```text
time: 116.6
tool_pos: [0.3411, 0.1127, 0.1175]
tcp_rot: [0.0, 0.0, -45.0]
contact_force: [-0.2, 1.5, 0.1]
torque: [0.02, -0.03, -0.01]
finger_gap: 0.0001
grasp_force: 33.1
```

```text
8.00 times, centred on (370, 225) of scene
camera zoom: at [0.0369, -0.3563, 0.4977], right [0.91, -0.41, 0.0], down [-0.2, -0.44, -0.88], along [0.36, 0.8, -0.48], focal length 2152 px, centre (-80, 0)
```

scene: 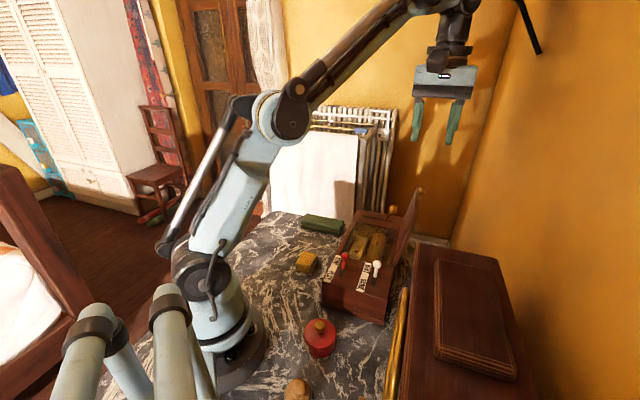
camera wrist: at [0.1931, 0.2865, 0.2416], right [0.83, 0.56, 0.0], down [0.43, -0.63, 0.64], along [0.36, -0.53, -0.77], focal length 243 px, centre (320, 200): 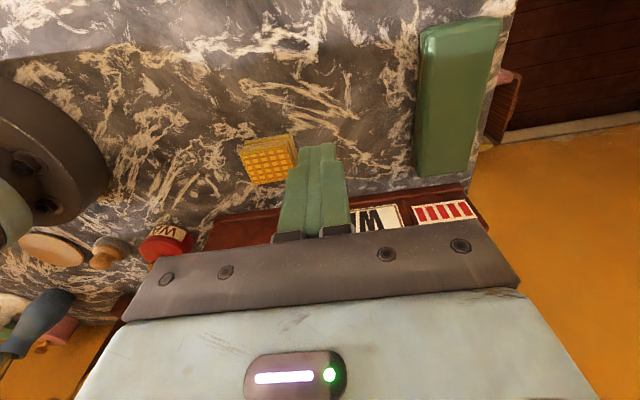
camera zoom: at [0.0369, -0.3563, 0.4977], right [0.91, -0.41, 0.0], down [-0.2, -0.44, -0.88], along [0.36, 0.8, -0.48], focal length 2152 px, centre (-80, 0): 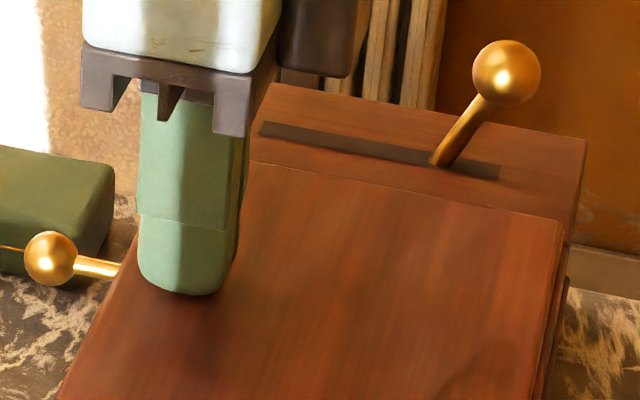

## Written task
Leave the images out, please, and restate each line word for word.

## Solution to the problem
```text
time: 116.6
tool_pos: [0.3411, 0.1127, 0.1175]
tcp_rot: [0.0, 0.0, -45.0]
contact_force: [-0.2, 1.5, 0.1]
torque: [0.02, -0.03, -0.01]
finger_gap: 0.0001
grasp_force: 33.1
```

```text
8.00 times, centred on (370, 225) of scene
camera zoom: at [0.0369, -0.3563, 0.4977], right [0.91, -0.41, 0.0], down [-0.2, -0.44, -0.88], along [0.36, 0.8, -0.48], focal length 2152 px, centre (-80, 0)
```

scene: 
camera wrist: at [0.1931, 0.2865, 0.2416], right [0.83, 0.56, 0.0], down [0.43, -0.63, 0.64], along [0.36, -0.53, -0.77], focal length 243 px, centre (320, 200): 
camera zoom: at [0.0369, -0.3563, 0.4977], right [0.91, -0.41, 0.0], down [-0.2, -0.44, -0.88], along [0.36, 0.8, -0.48], focal length 2152 px, centre (-80, 0): 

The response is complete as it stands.